A name service maps a name of an individual, organization or facility into a set of labeled properties, each of which is a string. It is the basis for resource location, mail addressing, and authentication in a distributed computing system. The global name service described here is meant to do this for billions of names distributed throughout the world. It addresses the problems of high availability, large size, continuing evolution, fault isolation and lack of global trust. The non-deterministic behavior of the service is specified rather precisely to allow a wide range of client and server implementations.

Introduction

There are already enough names.
One must know when to stop.
Knowing when to stop averts trouble.
Tao Te Ching

The name service I am describing in this talk is intended to be the basis for resource location, mail addressing, and authentication in a distributed computing system. The system I have in mind is a large one, large enough to encompass all the computers in the world and all the people who use them. Of course, the amount of communication between most pairs of computers or people in such a system is small, just as the number of letters or telephone calls between most pairs of people is small. But we expect the postal system or the telephone system to handle such communication on demand, and we should expect the same from a computing system.

A name service maps a name for an entity (an individual, organization, or facility) into a set of labeled properties, each of which is a string. Typical properties are:

Password = XQE$#

Mailboxes = {Cabernet, Zinfandel}

network address = 173#4456#1655476653

distribution list = {Birrell, Needham, Schroeder}

Grapevine [1, 3] and the Xerox Clearinghouse [4] are examples of such a name service, and they are the basis for the present design. I exclude descriptive "names" from consideration, since I don’t know how to specify, much less implement, a service which maps predicates into strings and meets the other requirements of a global name service.

A name service is not a general database: the set of names changes slowly, and the properties of a given name also change slowly. Furthermore, the integrity constraints of a useful name service are much weaker those of a database. Nor is it like a file directory system, which must create and look up names much faster than a name service, but need not be as large or as available.
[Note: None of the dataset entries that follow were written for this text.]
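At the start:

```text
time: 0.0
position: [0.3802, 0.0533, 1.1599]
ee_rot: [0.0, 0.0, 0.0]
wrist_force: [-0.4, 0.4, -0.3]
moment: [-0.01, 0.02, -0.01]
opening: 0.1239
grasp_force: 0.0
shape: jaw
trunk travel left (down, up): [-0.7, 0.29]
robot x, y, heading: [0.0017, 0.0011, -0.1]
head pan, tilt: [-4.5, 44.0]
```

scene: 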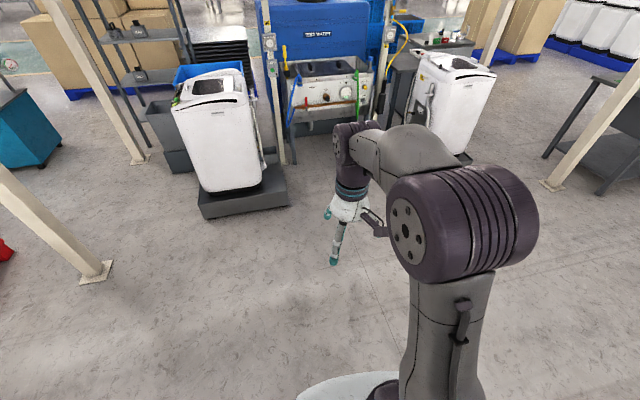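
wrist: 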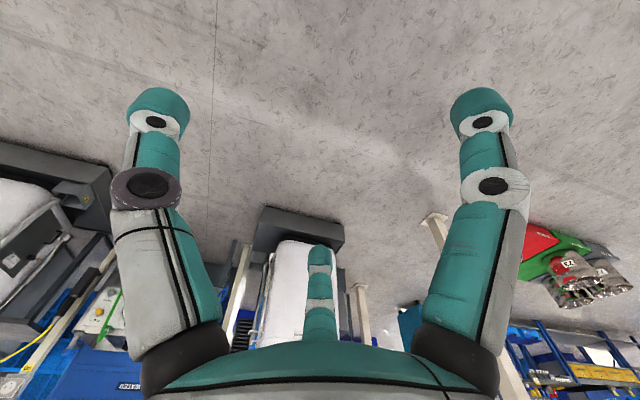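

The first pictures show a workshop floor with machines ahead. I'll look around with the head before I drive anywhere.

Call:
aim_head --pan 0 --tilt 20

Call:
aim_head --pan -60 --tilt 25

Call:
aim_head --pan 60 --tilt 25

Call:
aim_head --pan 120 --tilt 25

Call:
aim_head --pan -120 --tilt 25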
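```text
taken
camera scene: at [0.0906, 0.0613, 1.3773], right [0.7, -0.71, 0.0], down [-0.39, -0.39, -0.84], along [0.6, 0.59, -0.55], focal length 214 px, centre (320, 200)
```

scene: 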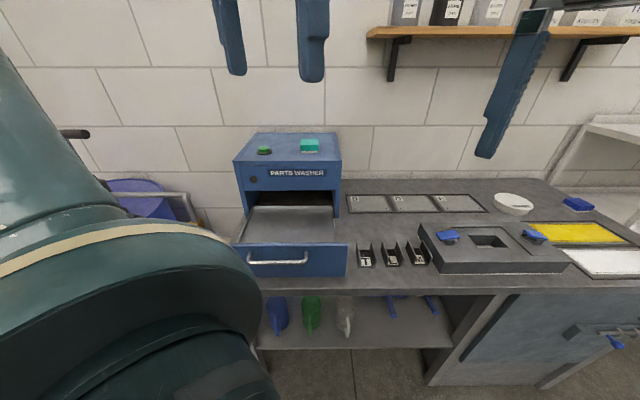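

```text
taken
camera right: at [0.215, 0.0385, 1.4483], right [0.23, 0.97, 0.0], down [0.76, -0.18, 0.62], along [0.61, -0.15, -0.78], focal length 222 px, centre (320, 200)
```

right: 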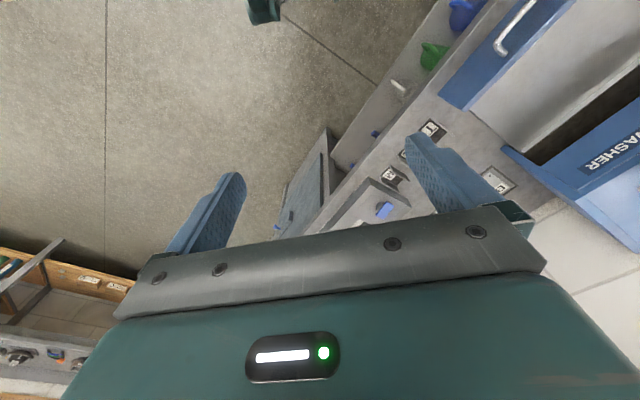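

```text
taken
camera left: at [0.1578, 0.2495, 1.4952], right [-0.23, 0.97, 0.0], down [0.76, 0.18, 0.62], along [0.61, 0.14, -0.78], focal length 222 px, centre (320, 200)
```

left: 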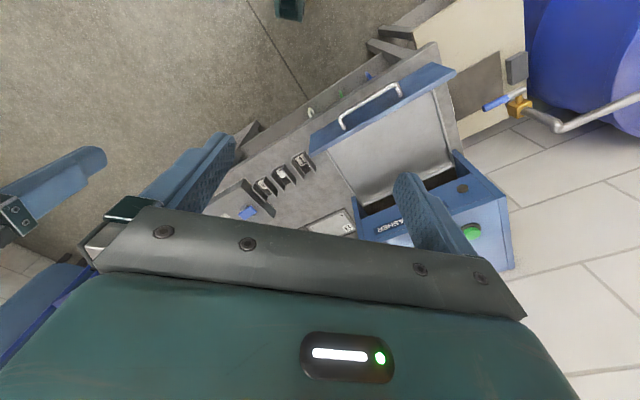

Either a database or a file system can be named by the service, though.

The name service has its own requirements:

These requirements imply a hierarchical system; hierarchy is the fundamental method for accommodating growth and isolating faults.

In addition to the functional requirements, there is a need for a precise specification of how the service behaves, especially in the presence of faults. The designers devoted a good deal of effort to such a specification.

The system described here was designed by Andrew Birrell, Butler Lampson, Roger Needham, and Michael Schroeder. We talked extensively with Dave Oran and Tony Lauck. A toy implementation has been done by William Stoye, but no real one has yet been attempted.

The next section gives an overview of the name service, from the viewpoint first of a client and then of an administrator. Next is an explanation of the precise nature of the name space and the provisions for changing it, followed by informal but fairly precise specifications for both client and administrative levels of the service. Interesting algorithms are sketched but not given in detail. Authentication is an important part of the design, sketched in the next section but discussed elsewhere [2].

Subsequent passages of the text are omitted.